* INSTRUCTIONS TO FOLLOW *
Across the data below, how many lines hold "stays"? Answer with that number and nothing else.

====

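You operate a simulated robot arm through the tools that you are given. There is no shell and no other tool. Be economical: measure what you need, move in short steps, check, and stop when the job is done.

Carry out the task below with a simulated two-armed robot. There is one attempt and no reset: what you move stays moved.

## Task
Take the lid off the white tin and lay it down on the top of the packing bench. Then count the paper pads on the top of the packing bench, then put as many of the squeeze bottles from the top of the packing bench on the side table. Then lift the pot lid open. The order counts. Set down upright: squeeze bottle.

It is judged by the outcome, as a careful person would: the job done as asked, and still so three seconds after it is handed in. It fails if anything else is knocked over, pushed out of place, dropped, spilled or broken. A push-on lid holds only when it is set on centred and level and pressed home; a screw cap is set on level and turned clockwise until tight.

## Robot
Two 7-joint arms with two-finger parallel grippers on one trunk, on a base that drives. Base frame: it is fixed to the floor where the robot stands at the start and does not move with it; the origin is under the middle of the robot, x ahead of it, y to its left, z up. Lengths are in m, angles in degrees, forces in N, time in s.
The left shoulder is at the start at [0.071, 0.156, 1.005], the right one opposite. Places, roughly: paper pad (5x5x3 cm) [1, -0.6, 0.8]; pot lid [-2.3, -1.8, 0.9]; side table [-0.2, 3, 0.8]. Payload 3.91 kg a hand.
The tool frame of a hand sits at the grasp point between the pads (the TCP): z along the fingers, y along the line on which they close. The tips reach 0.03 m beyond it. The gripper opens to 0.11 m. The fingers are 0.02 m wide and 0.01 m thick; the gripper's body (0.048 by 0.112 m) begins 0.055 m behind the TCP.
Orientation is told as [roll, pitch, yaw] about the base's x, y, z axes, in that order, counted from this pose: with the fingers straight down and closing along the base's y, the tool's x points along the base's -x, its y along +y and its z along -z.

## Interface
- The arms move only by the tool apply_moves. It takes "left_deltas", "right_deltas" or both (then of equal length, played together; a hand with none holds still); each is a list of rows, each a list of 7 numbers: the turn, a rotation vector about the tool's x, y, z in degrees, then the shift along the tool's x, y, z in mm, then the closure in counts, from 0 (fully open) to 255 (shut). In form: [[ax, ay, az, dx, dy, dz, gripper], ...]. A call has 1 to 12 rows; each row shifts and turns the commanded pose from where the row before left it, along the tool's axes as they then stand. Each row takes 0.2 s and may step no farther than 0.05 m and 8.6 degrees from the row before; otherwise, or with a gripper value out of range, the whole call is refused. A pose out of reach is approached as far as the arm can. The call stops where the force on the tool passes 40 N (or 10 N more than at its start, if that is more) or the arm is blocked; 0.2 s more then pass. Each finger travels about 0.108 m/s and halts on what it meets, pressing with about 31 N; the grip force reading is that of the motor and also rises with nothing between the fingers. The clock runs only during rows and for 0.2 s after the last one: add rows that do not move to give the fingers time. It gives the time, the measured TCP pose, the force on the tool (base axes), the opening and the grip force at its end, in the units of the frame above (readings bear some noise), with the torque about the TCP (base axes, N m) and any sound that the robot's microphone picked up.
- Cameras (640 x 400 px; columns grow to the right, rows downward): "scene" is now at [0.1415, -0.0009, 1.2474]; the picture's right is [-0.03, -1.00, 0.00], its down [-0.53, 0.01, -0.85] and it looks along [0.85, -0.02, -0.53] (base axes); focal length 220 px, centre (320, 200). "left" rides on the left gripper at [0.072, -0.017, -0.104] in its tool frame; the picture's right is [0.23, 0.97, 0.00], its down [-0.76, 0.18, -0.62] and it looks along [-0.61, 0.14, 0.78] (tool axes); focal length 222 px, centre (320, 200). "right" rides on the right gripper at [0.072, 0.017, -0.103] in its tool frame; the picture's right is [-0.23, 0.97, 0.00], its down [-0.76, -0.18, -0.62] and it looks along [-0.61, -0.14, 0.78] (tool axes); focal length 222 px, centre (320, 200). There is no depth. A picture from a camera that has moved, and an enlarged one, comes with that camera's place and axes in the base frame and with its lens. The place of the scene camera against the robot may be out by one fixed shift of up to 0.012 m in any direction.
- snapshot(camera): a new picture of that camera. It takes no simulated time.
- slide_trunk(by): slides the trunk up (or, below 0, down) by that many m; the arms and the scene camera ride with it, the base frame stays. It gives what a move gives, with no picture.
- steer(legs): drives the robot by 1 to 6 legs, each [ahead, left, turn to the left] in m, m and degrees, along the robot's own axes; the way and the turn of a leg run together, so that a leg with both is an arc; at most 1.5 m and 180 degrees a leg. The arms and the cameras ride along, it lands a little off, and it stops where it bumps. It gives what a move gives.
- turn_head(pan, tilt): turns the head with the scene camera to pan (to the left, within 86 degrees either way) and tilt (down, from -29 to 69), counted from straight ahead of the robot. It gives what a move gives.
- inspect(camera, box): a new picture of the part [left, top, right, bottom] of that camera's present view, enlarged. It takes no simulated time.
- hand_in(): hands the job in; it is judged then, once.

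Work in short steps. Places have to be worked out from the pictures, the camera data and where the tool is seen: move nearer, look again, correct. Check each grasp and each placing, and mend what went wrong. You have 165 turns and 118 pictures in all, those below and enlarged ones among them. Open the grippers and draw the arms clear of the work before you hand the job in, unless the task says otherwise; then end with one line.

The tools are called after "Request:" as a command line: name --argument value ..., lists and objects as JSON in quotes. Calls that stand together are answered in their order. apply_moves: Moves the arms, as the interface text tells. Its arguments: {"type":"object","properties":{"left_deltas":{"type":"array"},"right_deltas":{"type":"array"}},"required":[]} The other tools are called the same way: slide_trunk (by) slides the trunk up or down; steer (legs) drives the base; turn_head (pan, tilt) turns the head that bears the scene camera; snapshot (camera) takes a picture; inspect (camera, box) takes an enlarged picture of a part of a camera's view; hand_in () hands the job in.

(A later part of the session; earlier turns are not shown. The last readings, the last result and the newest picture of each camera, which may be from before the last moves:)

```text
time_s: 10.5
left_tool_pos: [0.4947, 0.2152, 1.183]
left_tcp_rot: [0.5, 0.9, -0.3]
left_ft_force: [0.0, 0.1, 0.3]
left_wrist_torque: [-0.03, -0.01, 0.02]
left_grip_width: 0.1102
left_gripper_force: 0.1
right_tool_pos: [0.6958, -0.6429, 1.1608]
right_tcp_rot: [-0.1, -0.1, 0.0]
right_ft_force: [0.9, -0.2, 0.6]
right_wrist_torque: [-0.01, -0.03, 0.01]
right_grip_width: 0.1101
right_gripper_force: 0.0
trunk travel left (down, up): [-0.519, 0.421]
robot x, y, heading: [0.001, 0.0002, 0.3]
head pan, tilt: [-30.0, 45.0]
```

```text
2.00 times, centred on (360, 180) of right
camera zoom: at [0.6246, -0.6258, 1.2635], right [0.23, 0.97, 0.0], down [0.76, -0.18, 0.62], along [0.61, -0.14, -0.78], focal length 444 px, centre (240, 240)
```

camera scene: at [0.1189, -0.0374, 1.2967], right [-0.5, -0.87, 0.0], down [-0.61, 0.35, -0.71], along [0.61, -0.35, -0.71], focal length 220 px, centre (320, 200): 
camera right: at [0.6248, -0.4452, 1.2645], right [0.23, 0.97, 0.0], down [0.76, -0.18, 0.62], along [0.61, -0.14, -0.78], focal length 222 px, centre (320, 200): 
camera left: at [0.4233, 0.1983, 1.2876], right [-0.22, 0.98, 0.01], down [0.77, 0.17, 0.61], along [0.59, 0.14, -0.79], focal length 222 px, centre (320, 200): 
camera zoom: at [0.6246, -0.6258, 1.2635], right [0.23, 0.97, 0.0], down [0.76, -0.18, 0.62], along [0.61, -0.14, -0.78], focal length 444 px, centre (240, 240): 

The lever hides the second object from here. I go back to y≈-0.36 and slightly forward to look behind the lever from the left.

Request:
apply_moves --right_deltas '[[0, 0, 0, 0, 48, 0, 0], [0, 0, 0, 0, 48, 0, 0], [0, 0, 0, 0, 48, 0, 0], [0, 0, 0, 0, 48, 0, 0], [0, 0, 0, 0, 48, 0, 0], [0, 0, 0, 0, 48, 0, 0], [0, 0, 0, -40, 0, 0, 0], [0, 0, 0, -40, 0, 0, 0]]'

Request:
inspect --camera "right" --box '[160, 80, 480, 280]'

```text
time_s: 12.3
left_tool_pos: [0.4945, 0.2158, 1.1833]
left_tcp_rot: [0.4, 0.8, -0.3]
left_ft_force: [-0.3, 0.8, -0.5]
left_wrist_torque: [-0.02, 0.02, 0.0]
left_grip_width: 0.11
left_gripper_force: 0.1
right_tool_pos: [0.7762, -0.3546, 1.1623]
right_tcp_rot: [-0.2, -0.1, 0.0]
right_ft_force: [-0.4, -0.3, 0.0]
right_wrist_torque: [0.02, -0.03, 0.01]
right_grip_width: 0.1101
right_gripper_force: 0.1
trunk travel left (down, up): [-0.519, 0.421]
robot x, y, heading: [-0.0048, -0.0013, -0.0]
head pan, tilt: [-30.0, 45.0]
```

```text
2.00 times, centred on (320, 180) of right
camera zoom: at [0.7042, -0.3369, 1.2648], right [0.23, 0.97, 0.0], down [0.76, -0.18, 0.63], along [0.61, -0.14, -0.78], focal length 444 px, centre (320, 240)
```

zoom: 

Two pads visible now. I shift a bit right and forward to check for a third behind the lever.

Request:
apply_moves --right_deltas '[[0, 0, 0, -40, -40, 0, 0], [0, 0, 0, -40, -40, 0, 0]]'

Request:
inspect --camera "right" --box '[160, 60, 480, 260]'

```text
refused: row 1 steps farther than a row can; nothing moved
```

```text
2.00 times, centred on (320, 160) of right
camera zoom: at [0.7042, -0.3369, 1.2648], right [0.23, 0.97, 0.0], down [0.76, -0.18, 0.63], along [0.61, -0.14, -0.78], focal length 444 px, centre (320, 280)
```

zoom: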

====

* IN RESPONSE *
2